# Provided passage:
»»

这是我的密码: 应该以逗号分隔的单个字符串返回所有内容

def printer(a):
    keys = a.keys()
    for i in keys:
        rules = ""
        for j in a[i].keys():
            tulip = "< Attribute " + str(i) + " = "
            tulip += str(j)
            tulip += " > "
            if type(a[i][j]) == str:
                tulip += "--->" + str(a[i][j]) 
                rules += tulip
                rules += ","
            else:
                tulip += "AND " 
                tulip += str(printer(a[i][j]))
            rules += tulip    

    return rules

Tags: andnoinfor规则keysprinterdict
2条回答
网友
1楼 · 编辑于 2024-05-08 02:29:07

较短:

# recursive build up the prefix for the current level
def format(rule, start=True, prefix=""):
    for (key, value) in rule.iteritems():
        if isinstance(value, type({})):
            format(value, not start, ("{0}<{1} = " if start else "{0}{1}> AND ").format(prefix, key))
        else:
            print "{0}{1}>   > {2}".format(prefix, key, value)

因此,在更大的规则集/递归dict上测试它:

rules2 = {4: {'a': 'e',
     'c': 'No',
     'f': 'No',
     'l': 'e',
     'm': 'No',
     'n': {19: {'b': 'e',
                'h': 'e',
                'k': 'e',
                'n': 'e',
                'o': 'e',
                'r': 'No',
                'w': {21: {'d': {1: {'f': 'No', 's': 'e', 'y': 'No'}},
                           'g': 'e',
                           'l': {2: {'c': 'e', 'n': 'e', 'w': 'No', 'y': 'No'}},
                           'p': 'e',
                           'w': 'e'}},
                'y': 'e'}},
     'p': 'No',
     's': 'No',
     'y': 'No'}}

format(rules2)

««

# Data excerpt:
»»

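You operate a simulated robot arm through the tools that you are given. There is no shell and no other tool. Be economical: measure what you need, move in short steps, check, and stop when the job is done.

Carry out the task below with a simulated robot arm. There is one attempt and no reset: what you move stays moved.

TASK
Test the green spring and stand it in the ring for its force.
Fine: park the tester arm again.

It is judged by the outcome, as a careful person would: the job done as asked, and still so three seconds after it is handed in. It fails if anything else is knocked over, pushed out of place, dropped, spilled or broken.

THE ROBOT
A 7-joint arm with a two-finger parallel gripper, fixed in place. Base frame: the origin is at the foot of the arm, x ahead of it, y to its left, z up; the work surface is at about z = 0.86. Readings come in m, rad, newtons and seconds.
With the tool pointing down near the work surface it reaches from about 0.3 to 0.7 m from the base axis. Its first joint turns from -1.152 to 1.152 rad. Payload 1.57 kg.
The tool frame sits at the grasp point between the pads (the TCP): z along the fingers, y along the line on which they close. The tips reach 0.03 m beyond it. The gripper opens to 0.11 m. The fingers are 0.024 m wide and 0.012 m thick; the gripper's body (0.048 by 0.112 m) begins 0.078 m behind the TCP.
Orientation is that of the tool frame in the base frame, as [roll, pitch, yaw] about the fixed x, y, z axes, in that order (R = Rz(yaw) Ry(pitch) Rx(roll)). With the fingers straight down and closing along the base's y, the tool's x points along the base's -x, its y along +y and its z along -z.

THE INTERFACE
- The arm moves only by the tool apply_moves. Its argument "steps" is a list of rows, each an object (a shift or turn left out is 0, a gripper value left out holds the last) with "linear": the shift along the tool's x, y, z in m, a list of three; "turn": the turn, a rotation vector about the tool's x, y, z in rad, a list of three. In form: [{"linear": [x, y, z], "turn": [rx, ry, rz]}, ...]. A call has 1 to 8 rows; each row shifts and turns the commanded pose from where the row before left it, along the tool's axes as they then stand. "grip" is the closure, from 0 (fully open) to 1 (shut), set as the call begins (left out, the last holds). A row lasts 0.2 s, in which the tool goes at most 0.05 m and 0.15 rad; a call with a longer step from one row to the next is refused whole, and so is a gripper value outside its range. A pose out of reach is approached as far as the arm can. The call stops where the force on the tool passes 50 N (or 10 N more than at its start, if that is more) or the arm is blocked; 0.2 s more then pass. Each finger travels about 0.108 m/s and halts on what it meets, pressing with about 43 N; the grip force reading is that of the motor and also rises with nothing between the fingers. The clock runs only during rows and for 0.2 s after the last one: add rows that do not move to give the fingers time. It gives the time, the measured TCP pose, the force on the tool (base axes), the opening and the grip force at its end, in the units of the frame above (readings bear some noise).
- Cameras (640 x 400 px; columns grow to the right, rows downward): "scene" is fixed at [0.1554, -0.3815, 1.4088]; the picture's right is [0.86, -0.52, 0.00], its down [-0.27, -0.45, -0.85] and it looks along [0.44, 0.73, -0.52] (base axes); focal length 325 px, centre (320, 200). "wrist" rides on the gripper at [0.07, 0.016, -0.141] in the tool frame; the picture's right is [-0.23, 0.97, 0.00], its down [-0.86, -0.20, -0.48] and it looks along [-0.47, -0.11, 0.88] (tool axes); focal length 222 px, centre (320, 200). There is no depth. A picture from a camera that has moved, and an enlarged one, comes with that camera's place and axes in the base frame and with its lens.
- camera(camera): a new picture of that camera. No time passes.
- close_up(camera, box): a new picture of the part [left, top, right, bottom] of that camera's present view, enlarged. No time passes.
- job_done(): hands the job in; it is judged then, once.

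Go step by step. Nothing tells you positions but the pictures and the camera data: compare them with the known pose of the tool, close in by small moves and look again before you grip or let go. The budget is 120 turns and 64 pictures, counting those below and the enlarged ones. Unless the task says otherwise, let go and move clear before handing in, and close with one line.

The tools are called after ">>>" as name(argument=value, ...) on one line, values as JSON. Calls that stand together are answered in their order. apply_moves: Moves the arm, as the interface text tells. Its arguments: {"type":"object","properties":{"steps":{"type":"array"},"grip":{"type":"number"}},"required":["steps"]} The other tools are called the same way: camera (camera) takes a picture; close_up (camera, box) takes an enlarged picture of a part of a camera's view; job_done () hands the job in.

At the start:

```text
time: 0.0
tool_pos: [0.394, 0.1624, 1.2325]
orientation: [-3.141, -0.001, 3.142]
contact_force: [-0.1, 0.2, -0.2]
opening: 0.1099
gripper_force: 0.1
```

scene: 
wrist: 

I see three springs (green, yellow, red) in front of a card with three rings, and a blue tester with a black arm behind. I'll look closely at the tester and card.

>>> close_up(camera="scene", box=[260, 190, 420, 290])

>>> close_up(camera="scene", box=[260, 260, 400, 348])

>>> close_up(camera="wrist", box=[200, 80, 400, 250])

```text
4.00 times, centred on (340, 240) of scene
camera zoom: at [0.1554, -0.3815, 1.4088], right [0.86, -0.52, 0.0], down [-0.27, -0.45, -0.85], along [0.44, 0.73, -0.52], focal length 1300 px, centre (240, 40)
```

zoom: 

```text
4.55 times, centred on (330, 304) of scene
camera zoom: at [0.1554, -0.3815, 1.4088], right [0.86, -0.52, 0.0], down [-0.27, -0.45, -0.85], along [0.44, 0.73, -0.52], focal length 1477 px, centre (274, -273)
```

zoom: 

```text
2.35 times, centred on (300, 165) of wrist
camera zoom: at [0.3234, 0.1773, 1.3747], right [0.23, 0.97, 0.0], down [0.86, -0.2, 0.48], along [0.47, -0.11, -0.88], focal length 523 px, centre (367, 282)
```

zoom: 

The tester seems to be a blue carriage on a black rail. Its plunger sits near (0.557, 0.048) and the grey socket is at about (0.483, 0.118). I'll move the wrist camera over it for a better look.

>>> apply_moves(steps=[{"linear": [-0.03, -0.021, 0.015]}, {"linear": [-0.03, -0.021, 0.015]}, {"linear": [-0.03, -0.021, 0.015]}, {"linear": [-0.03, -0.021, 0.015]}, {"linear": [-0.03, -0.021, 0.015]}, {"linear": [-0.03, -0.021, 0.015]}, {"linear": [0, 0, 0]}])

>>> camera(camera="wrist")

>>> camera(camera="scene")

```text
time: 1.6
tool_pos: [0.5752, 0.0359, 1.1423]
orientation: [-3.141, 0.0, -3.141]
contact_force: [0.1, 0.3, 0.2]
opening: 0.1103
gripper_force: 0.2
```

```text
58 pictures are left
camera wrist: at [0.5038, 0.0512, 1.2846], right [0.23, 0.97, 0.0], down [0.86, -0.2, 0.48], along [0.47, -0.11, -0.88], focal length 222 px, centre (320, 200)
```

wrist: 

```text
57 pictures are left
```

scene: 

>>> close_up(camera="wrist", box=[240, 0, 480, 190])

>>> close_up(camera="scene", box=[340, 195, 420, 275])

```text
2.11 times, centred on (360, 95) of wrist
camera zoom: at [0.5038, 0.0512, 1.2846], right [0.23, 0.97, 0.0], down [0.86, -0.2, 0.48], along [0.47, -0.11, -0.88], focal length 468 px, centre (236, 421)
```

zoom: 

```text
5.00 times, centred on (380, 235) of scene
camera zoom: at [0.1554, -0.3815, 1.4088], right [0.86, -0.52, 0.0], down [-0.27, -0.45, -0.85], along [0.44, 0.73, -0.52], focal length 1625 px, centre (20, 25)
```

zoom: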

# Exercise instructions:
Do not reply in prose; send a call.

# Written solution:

««

# Exercise instructions:
What does the provided passage say from "这是我的密码: 应该以逗号分隔的单个字符串返回所有内容" through "tulip += str(j)"? Give the exact wording.

# Written solution:
这是我的密码: 应该以逗号分隔的单个字符串返回所有内容

def printer(a):
    keys = a.keys()
    for i in keys:
        rules = ""
        for j in a[i].keys():
            tulip = "< Attribute " + str(i) + " = "
            tulip += str(j)